— start —

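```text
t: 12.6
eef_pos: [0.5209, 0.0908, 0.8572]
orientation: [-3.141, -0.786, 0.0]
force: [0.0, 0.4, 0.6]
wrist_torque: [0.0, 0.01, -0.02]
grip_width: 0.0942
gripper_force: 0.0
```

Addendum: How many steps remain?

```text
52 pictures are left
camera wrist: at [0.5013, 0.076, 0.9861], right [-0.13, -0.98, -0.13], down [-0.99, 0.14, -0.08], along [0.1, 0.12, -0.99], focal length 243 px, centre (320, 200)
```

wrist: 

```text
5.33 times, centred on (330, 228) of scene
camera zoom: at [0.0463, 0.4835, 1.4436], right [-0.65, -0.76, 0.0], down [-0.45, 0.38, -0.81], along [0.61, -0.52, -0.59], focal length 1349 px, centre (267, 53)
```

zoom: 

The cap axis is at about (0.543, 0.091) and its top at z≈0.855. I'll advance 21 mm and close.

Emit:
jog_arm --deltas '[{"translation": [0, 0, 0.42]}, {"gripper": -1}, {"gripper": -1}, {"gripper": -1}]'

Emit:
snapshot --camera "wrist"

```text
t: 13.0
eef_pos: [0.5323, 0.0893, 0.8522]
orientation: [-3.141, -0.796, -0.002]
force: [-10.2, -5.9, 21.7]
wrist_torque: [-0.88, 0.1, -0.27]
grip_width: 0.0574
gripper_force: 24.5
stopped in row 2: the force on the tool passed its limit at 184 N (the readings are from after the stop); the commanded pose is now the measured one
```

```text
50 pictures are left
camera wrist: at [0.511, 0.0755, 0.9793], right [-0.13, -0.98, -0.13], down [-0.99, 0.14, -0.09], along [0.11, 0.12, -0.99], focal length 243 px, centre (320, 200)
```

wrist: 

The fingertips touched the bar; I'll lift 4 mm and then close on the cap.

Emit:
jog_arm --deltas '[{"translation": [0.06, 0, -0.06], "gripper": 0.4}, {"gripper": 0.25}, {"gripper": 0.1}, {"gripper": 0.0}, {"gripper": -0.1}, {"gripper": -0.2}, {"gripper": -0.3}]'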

— end —

Retype the data in full and match it exactly. The answer is a JSON array that holds each line as a string and skips blank lines.

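[
  "```text",
  "t: 12.6",
  "eef_pos: [0.5209, 0.0908, 0.8572]",
  "orientation: [-3.141, -0.786, 0.0]",
  "force: [0.0, 0.4, 0.6]",
  "wrist_torque: [0.0, 0.01, -0.02]",
  "grip_width: 0.0942",
  "gripper_force: 0.0",
  "```",
  "Addendum: How many steps remain?",
  "```text",
  "52 pictures are left",
  "camera wrist: at [0.5013, 0.076, 0.9861], right [-0.13, -0.98, -0.13], down [-0.99, 0.14, -0.08], along [0.1, 0.12, -0.99], focal length 243 px, centre (320, 200)",
  "```",
  "wrist: ",
  "```text",
  "5.33 times, centred on (330, 228) of scene",
  "camera zoom: at [0.0463, 0.4835, 1.4436], right [-0.65, -0.76, 0.0], down [-0.45, 0.38, -0.81], along [0.61, -0.52, -0.59], focal length 1349 px, centre (267, 53)",
  "```",
  "zoom: ",
  "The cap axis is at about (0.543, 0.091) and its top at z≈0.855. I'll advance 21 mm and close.",
  "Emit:",
  "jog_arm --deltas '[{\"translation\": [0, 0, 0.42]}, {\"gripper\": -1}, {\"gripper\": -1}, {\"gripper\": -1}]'",
  "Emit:",
  "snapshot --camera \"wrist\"",
  "```text",
  "t: 13.0",
  "eef_pos: [0.5323, 0.0893, 0.8522]",
  "orientation: [-3.141, -0.796, -0.002]",
  "force: [-10.2, -5.9, 21.7]",
  "wrist_torque: [-0.88, 0.1, -0.27]",
  "grip_width: 0.0574",
  "gripper_force: 24.5",
  "stopped in row 2: the force on the tool passed its limit at 184 N (the readings are from after the stop); the commanded pose is now the measured one",
  "```",
  "```text",
  "50 pictures are left",
  "camera wrist: at [0.511, 0.0755, 0.9793], right [-0.13, -0.98, -0.13], down [-0.99, 0.14, -0.09], along [0.11, 0.12, -0.99], focal length 243 px, centre (320, 200)",
  "```",
  "wrist: ",
  "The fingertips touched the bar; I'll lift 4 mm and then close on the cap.",
  "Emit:",
  "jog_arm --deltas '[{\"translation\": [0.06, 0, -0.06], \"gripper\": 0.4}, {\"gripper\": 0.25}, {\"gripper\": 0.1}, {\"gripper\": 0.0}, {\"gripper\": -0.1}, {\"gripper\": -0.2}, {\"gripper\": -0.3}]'"
]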